The time Judge Stang -- a cantankerous graduate of the Roy Bean school of
jurisprudence -- ordered an attorney to put a bag over his client's head, because
the judge was sick of the man's supercilious grin. The time he
ordered a federal marshal to handcuff two squabbling attorneys together and
lock them in a holding cell. The time he flew into a blind rage (later diagnosed
as furor juridicus, a species of judicial seizure activity) and attacked thirty
lawyers with the courtroom's iron flagpole
because they were unable to settle EPA Superfund litigation after three years of
discovery.
—— Richard
Doolin; 'Brainstorm';
CNN; May 7, 1998
Did you know? (Merriam-Webster)
Arrogant and disdainful types tend to raise an eyebrow at anything
they consider beneath them.
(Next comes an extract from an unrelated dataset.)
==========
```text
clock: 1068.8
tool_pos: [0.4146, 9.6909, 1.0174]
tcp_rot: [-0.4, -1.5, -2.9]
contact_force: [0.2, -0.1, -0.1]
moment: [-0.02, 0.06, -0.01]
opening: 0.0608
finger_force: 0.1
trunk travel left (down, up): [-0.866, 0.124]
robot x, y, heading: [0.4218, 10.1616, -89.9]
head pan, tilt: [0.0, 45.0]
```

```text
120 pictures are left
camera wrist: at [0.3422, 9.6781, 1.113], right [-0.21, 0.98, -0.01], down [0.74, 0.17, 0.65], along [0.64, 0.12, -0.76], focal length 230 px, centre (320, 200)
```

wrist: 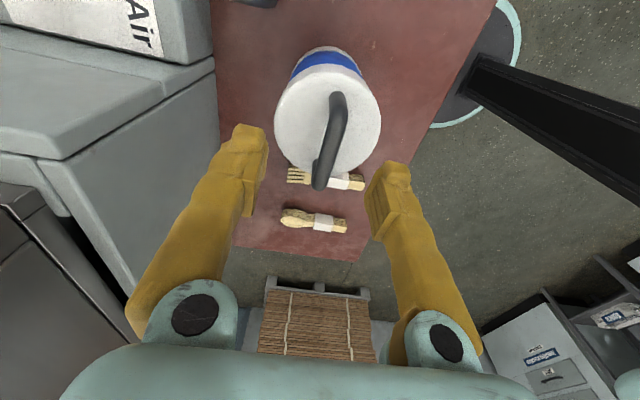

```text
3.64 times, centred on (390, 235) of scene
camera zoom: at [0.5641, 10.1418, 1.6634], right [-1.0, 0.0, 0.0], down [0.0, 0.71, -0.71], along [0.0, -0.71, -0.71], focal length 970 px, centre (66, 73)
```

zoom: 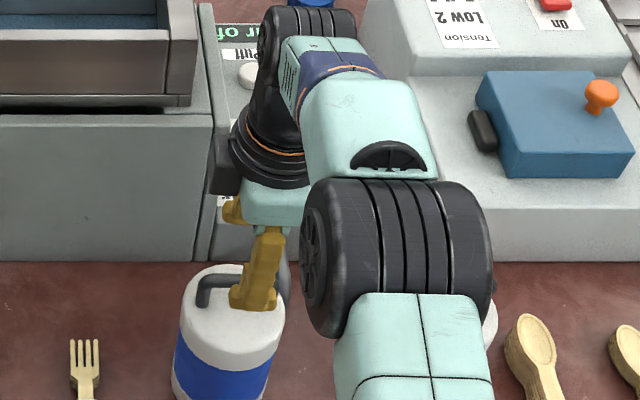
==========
The original supercilious crowd must have
shown that raised-eyebrow look often, because the adjective
"supercilious" derives from "supercilium," Latin for "eyebrow." (We
plucked our adjective and its meaning from the Latin adjective "superciliosus.")
The term has been used in English to describe the censoriously
overbearing since the late 1500s, when playwright Ben Jonson used it
thus: "There are, no doubt, a supercilious race in the world
who will esteeme all office, done you in this kind, an injurie."